-- Start Supplied material --

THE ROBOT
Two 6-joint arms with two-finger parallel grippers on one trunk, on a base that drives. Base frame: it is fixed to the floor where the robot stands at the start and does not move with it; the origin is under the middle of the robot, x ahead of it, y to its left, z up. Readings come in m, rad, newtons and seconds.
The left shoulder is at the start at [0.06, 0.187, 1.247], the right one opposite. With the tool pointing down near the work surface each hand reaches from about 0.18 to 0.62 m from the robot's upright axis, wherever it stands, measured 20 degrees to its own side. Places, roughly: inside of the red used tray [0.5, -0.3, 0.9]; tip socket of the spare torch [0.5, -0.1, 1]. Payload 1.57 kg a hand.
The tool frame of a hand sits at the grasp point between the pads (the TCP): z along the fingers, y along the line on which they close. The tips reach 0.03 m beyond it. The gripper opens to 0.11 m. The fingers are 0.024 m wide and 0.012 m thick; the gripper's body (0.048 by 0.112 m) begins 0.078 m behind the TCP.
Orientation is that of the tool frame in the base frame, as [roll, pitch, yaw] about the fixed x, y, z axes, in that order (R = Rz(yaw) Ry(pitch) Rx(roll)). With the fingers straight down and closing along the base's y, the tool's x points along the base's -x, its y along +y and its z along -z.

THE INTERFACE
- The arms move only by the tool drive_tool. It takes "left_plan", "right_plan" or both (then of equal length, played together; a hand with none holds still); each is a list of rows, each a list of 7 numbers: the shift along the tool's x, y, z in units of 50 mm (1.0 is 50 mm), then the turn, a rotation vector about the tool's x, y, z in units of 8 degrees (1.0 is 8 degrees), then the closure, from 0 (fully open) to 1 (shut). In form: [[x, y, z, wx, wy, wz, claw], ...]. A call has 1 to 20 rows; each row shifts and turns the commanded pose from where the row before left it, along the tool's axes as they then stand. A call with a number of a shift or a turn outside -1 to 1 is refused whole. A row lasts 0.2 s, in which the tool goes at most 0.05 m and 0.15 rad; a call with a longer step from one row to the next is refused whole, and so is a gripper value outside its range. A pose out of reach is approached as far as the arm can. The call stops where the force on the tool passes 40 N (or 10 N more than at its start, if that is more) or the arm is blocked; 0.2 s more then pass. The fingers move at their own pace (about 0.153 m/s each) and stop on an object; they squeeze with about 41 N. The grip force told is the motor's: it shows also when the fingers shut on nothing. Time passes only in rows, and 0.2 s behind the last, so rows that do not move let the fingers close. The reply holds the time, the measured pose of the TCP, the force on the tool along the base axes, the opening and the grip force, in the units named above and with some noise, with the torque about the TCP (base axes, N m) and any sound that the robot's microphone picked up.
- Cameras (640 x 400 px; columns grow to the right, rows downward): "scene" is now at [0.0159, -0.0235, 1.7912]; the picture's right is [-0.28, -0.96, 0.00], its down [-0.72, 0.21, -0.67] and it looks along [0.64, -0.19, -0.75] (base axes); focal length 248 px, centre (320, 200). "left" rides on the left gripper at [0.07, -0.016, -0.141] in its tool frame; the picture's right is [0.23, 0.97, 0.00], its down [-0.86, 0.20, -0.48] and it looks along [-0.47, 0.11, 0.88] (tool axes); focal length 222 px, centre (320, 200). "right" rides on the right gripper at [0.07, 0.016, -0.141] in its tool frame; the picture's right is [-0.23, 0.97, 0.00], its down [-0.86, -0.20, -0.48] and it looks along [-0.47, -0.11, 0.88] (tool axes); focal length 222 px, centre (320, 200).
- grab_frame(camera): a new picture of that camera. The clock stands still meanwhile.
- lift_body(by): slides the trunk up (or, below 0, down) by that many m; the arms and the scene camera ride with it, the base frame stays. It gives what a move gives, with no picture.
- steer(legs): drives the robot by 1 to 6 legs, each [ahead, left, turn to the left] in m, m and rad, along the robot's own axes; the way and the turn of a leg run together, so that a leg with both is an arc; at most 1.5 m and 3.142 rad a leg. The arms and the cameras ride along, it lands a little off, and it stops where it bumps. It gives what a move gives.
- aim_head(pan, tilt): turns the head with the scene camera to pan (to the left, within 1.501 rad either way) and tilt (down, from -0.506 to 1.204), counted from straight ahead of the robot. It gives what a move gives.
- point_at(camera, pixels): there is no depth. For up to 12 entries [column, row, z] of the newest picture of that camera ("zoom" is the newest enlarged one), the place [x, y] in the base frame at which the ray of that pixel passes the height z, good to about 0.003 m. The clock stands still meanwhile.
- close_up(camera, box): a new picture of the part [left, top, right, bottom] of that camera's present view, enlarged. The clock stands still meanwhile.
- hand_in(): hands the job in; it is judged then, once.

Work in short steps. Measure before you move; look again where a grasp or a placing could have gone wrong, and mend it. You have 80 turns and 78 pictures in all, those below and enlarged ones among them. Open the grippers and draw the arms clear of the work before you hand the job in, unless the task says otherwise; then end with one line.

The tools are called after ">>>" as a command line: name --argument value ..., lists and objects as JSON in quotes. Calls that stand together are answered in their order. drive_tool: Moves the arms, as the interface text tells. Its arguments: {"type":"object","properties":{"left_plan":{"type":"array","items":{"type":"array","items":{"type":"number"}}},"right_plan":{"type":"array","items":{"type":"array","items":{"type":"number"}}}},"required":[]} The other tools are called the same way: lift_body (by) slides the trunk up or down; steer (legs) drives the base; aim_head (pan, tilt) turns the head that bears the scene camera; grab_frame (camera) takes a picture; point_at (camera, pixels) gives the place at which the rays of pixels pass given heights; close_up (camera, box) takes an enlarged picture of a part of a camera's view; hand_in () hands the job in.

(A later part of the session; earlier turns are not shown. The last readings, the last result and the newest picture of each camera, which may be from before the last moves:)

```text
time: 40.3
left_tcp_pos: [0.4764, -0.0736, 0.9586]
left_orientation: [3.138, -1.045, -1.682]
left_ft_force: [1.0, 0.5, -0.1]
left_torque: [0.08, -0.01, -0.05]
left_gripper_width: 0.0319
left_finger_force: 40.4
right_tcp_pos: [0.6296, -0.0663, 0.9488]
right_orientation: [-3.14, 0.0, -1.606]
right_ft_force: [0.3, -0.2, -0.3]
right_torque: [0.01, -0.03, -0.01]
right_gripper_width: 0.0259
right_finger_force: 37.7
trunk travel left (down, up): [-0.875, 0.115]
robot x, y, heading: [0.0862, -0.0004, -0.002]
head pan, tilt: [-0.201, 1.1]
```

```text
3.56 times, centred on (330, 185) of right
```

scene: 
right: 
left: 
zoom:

-- End Supplied material --

Extract the full listing above without altering anything.

THE ROBOT
Two 6-joint arms with two-finger parallel grippers on one trunk, on a base that drives. Base frame: it is fixed to the floor where the robot stands at the start and does not move with it; the origin is under the middle of the robot, x ahead of it, y to its left, z up. Readings come in m, rad, newtons and seconds.
The left shoulder is at the start at [0.06, 0.187, 1.247], the right one opposite. With the tool pointing down near the work surface each hand reaches from about 0.18 to 0.62 m from the robot's upright axis, wherever it stands, measured 20 degrees to its own side. Places, roughly: inside of the red used tray [0.5, -0.3, 0.9]; tip socket of the spare torch [0.5, -0.1, 1]. Payload 1.57 kg a hand.
The tool frame of a hand sits at the grasp point between the pads (the TCP): z along the fingers, y along the line on which they close. The tips reach 0.03 m beyond it. The gripper opens to 0.11 m. The fingers are 0.024 m wide and 0.012 m thick; the gripper's body (0.048 by 0.112 m) begins 0.078 m behind the TCP.
Orientation is that of the tool frame in the base frame, as [roll, pitch, yaw] about the fixed x, y, z axes, in that order (R = Rz(yaw) Ry(pitch) Rx(roll)). With the fingers straight down and closing along the base's y, the tool's x points along the base's -x, its y along +y and its z along -z.

THE INTERFACE
- The arms move only by the tool drive_tool. It takes "left_plan", "right_plan" or both (then of equal length, played together; a hand with none holds still); each is a list of rows, each a list of 7 numbers: the shift along the tool's x, y, z in units of 50 mm (1.0 is 50 mm), then the turn, a rotation vector about the tool's x, y, z in units of 8 degrees (1.0 is 8 degrees), then the closure, from 0 (fully open) to 1 (shut). In form: [[x, y, z, wx, wy, wz, claw], ...]. A call has 1 to 20 rows; each row shifts and turns the commanded pose from where the row before left it, along the tool's axes as they then stand. A call with a number of a shift or a turn outside -1 to 1 is refused whole. A row lasts 0.2 s, in which the tool goes at most 0.05 m and 0.15 rad; a call with a longer step from one row to the next is refused whole, and so is a gripper value outside its range. A pose out of reach is approached as far as the arm can. The call stops where the force on the tool passes 40 N (or 10 N more than at its start, if that is more) or the arm is blocked; 0.2 s more then pass. The fingers move at their own pace (about 0.153 m/s each) and stop on an object; they squeeze with about 41 N. The grip force told is the motor's: it shows also when the fingers shut on nothing. Time passes only in rows, and 0.2 s behind the last, so rows that do not move let the fingers close. The reply holds the time, the measured pose of the TCP, the force on the tool along the base axes, the opening and the grip force, in the units named above and with some noise, with the torque about the TCP (base axes, N m) and any sound that the robot's microphone picked up.
- Cameras (640 x 400 px; columns grow to the right, rows downward): "scene" is now at [0.0159, -0.0235, 1.7912]; the picture's right is [-0.28, -0.96, 0.00], its down [-0.72, 0.21, -0.67] and it looks along [0.64, -0.19, -0.75] (base axes); focal length 248 px, centre (320, 200). "left" rides on the left gripper at [0.07, -0.016, -0.141] in its tool frame; the picture's right is [0.23, 0.97, 0.00], its down [-0.86, 0.20, -0.48] and it looks along [-0.47, 0.11, 0.88] (tool axes); focal length 222 px, centre (320, 200). "right" rides on the right gripper at [0.07, 0.016, -0.141] in its tool frame; the picture's right is [-0.23, 0.97, 0.00], its down [-0.86, -0.20, -0.48] and it looks along [-0.47, -0.11, 0.88] (tool axes); focal length 222 px, centre (320, 200).
- grab_frame(camera): a new picture of that camera. The clock stands still meanwhile.
- lift_body(by): slides the trunk up (or, below 0, down) by that many m; the arms and the scene camera ride with it, the base frame stays. It gives what a move gives, with no picture.
- steer(legs): drives the robot by 1 to 6 legs, each [ahead, left, turn to the left] in m, m and rad, along the robot's own axes; the way and the turn of a leg run together, so that a leg with both is an arc; at most 1.5 m and 3.142 rad a leg. The arms and the cameras ride along, it lands a little off, and it stops where it bumps. It gives what a move gives.
- aim_head(pan, tilt): turns the head with the scene camera to pan (to the left, within 1.501 rad either way) and tilt (down, from -0.506 to 1.204), counted from straight ahead of the robot. It gives what a move gives.
- point_at(camera, pixels): there is no depth. For up to 12 entries [column, row, z] of the newest picture of that camera ("zoom" is the newest enlarged one), the place [x, y] in the base frame at which the ray of that pixel passes the height z, good to about 0.003 m. The clock stands still meanwhile.
- close_up(camera, box): a new picture of the part [left, top, right, bottom] of that camera's present view, enlarged. The clock stands still meanwhile.
- hand_in(): hands the job in; it is judged then, once.

Work in short steps. Measure before you move; look again where a grasp or a placing could have gone wrong, and mend it. You have 80 turns and 78 pictures in all, those below and enlarged ones among them. Open the grippers and draw the arms clear of the work before you hand the job in, unless the task says otherwise; then end with one line.

The tools are called after ">>>" as a command line: name --argument value ..., lists and objects as JSON in quotes. Calls that stand together are answered in their order. drive_tool: Moves the arms, as the interface text tells. Its arguments: {"type":"object","properties":{"left_plan":{"type":"array","items":{"type":"array","items":{"type":"number"}}},"right_plan":{"type":"array","items":{"type":"array","items":{"type":"number"}}}},"required":[]} The other tools are called the same way: lift_body (by) slides the trunk up or down; steer (legs) drives the base; aim_head (pan, tilt) turns the head that bears the scene camera; grab_frame (camera) takes a picture; point_at (camera, pixels) gives the place at which the rays of pixels pass given heights; close_up (camera, box) takes an enlarged picture of a part of a camera's view; hand_in () hands the job in.

(A later part of the session; earlier turns are not shown. The last readings, the last result and the newest picture of each camera, which may be from before the last moves:)

```text
time: 40.3
left_tcp_pos: [0.4764, -0.0736, 0.9586]
left_orientation: [3.138, -1.045, -1.682]
left_ft_force: [1.0, 0.5, -0.1]
left_torque: [0.08, -0.01, -0.05]
left_gripper_width: 0.0319
left_finger_force: 40.4
right_tcp_pos: [0.6296, -0.0663, 0.9488]
right_orientation: [-3.14, 0.0, -1.606]
right_ft_force: [0.3, -0.2, -0.3]
right_torque: [0.01, -0.03, -0.01]
right_gripper_width: 0.0259
right_finger_force: 37.7
trunk travel left (down, up): [-0.875, 0.115]
robot x, y, heading: [0.0862, -0.0004, -0.002]
head pan, tilt: [-0.201, 1.1]
```

```text
3.56 times, centred on (330, 185) of right
```

scene: 
right: 
left: 
zoom:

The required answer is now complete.